● EXERCISE INSTRUCTIONS
Show the exact text of the selected excerpt starting from "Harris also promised" and stopping at the end of "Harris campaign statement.".

● SELECTED EXCERPT
-*-

Vice President Kamala Harris unveiled an “Opportunity Agenda” proposal for Black men Monday, which includes plans to provide 1 million forgivable loans to Black entrepreneurs and new pathways to help Black Americans succeed in the legalized marijuana industry.
“This agenda is a further realization of Vice President Harris’ Opportunity Economy,” said former Rep. Cedric Richmond, a Harris campaign co-chair, in a statement. “An economy where people don’t just get by, but get ahead. Where Black men are equipped with the tools to thrive: to buy a home, provide for our families, start a business and build wealth.”
Harris’ announcement is aimed at increasing her support among Black male voters, and comes in the final weeks of an extremely close race between the Democratic vice president and Republican former President Donald Trump.
The plan outlined Monday would provide 1 million fully forgivable loans of up to $20,000 to Black entrepreneurs and others to start a business. The loans would be financed through partnerships between “mission-driven lenders,” community oriented banks and the Small Business Administration, the campaign said.
The agenda also includes training and mentorship programs to help Black men get jobs in high-demand industries, and greater investments in the Public Service Loan Forgiveness program to recruit and retain Black male teachers.
The PSLF program provides student loan forgiveness after 10 years to borrowers who work in certain nonprofit and government jobs. Black men make up less than 2% of public school teachers in the U.S., according to the findings of the National Teacher and Principal Survey for the 2020-21 school year.
A victory in November would make Harris the first Black woman and the first South Asian person ever elected president of the United States.
Harris also promised she would support federal-level marijuana legalization, a major step beyond the Biden administration’s current stance on cannabis, which includes pardoning people convicted of marijuana possession and exploring a potential reclassification of marijuana on the drug schedule.
Harris “will break down unjust legal barriers that hold Black men and other Americans back by legalizing marijuana nationally, working with Congress to ensure that the safe cultivation, distribution, and possession of recreational marijuana is the law of the land,” according to a Harris campaign statement.
“She will also fight to ensure that as the national cannabis industry takes shape, Black men — who have, for years, been over policed for marijuana use — are able to access wealth and jobs in this new market,” the campaign said.

-*-

● DATASET EXCERPT
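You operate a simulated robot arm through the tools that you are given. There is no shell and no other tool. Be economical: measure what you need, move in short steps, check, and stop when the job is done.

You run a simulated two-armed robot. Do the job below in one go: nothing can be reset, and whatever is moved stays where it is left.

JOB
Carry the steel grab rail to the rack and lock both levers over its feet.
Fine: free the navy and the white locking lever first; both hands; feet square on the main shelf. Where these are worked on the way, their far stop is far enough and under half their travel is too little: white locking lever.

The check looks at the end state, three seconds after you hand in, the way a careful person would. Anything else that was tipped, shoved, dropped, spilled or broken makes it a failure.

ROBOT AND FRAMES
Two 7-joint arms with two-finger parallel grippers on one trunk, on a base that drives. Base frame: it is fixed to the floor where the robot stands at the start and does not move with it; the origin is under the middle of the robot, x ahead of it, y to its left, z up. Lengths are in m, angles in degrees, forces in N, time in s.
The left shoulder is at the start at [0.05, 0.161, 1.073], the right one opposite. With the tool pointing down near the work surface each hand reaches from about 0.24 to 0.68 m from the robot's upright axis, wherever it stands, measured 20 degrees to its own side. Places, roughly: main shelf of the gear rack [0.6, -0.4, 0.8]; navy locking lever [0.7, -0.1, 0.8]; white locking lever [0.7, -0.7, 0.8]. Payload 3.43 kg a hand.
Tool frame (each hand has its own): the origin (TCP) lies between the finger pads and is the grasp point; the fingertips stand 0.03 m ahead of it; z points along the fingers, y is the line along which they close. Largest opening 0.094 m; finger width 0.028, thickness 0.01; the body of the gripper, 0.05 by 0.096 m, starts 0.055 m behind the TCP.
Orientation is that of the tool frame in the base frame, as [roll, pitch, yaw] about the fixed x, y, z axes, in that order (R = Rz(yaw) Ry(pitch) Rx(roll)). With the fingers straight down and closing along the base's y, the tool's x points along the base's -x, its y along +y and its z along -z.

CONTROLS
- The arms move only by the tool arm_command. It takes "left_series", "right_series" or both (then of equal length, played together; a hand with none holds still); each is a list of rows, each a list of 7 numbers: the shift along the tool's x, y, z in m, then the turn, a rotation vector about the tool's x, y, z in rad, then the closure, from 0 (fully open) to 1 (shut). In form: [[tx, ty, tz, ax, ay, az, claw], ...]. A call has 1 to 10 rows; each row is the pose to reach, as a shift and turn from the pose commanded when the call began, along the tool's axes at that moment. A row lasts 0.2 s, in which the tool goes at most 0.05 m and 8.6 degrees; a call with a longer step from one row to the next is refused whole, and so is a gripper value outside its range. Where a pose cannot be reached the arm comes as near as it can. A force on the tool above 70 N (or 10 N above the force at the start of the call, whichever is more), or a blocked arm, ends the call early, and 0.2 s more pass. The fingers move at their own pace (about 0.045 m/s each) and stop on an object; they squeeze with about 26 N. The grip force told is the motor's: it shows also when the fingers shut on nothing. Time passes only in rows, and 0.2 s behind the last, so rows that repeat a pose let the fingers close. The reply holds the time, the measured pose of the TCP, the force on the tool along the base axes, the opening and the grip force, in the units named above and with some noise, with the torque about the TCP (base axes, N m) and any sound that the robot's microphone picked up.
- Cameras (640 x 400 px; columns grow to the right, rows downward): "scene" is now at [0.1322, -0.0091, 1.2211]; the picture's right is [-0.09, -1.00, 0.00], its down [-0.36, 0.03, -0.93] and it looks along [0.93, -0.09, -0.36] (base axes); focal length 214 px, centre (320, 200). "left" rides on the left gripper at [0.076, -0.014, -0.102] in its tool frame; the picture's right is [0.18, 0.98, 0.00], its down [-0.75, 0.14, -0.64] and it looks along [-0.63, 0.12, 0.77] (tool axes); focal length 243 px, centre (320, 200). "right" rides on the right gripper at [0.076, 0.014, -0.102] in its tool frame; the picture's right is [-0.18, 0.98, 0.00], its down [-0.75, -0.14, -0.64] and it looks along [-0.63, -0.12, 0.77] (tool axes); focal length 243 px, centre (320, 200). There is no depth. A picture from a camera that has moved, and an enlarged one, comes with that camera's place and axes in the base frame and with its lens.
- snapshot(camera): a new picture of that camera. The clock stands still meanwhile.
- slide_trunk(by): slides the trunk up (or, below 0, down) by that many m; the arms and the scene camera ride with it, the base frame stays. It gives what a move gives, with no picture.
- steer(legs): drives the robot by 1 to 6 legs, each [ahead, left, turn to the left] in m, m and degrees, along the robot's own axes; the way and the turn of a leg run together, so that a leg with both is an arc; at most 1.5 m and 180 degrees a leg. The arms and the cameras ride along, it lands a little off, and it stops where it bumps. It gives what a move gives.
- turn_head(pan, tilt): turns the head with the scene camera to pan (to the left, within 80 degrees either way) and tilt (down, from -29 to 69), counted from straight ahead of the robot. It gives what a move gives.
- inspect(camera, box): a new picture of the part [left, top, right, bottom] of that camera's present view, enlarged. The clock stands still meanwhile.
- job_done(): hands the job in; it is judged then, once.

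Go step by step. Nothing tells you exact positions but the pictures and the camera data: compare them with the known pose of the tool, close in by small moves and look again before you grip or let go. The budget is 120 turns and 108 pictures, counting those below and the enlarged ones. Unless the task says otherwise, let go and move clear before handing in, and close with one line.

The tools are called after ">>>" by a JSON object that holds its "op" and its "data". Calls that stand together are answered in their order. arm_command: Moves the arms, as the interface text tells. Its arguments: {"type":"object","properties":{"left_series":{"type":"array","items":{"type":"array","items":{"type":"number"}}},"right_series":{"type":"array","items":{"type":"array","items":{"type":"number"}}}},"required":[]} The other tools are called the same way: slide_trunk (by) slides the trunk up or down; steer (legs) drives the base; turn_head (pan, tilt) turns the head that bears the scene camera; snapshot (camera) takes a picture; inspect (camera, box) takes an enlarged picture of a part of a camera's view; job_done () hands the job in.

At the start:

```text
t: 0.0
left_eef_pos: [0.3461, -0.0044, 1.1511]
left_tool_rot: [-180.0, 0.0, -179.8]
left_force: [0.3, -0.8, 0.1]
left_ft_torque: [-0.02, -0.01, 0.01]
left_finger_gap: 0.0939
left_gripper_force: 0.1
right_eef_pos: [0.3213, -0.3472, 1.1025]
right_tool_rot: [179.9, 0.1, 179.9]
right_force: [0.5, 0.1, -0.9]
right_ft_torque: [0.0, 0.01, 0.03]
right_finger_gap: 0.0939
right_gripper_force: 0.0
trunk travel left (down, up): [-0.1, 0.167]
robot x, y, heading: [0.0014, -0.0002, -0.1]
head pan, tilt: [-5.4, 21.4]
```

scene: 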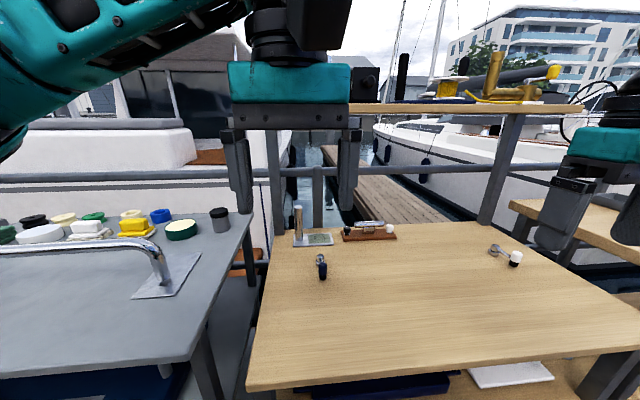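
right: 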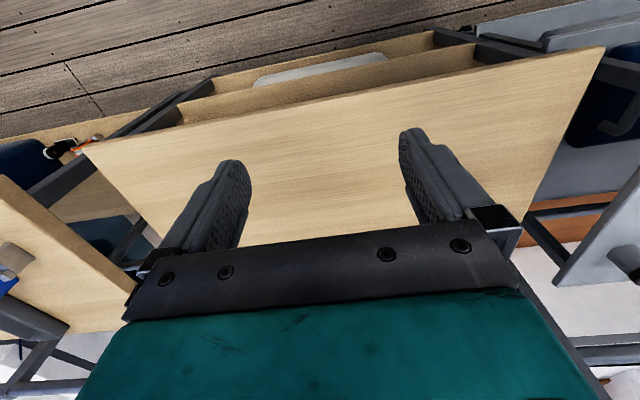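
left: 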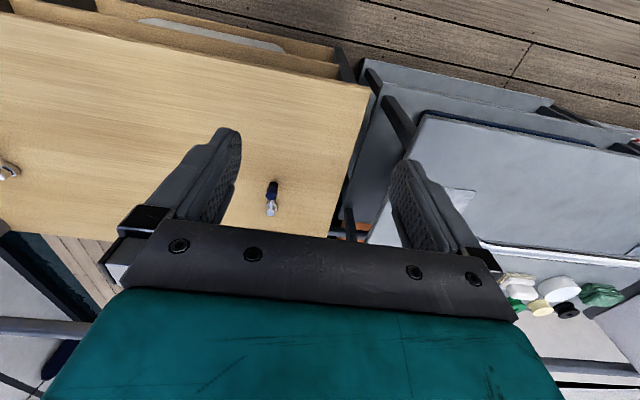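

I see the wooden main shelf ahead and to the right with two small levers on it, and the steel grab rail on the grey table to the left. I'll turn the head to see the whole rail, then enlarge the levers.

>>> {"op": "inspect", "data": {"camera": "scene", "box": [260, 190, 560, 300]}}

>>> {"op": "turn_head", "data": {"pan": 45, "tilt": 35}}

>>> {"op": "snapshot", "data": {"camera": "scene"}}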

-*-

● RESULT OF THIS EXERCISE
Harris also promised she would support federal-level marijuana legalization, a major step beyond the Biden administration’s current stance on cannabis, which includes pardoning people convicted of marijuana possession and exploring a potential reclassification of marijuana on the drug schedule.
Harris “will break down unjust legal barriers that hold Black men and other Americans back by legalizing marijuana nationally, working with Congress to ensure that the safe cultivation, distribution, and possession of recreational marijuana is the law of the land,” according to a Harris campaign statement.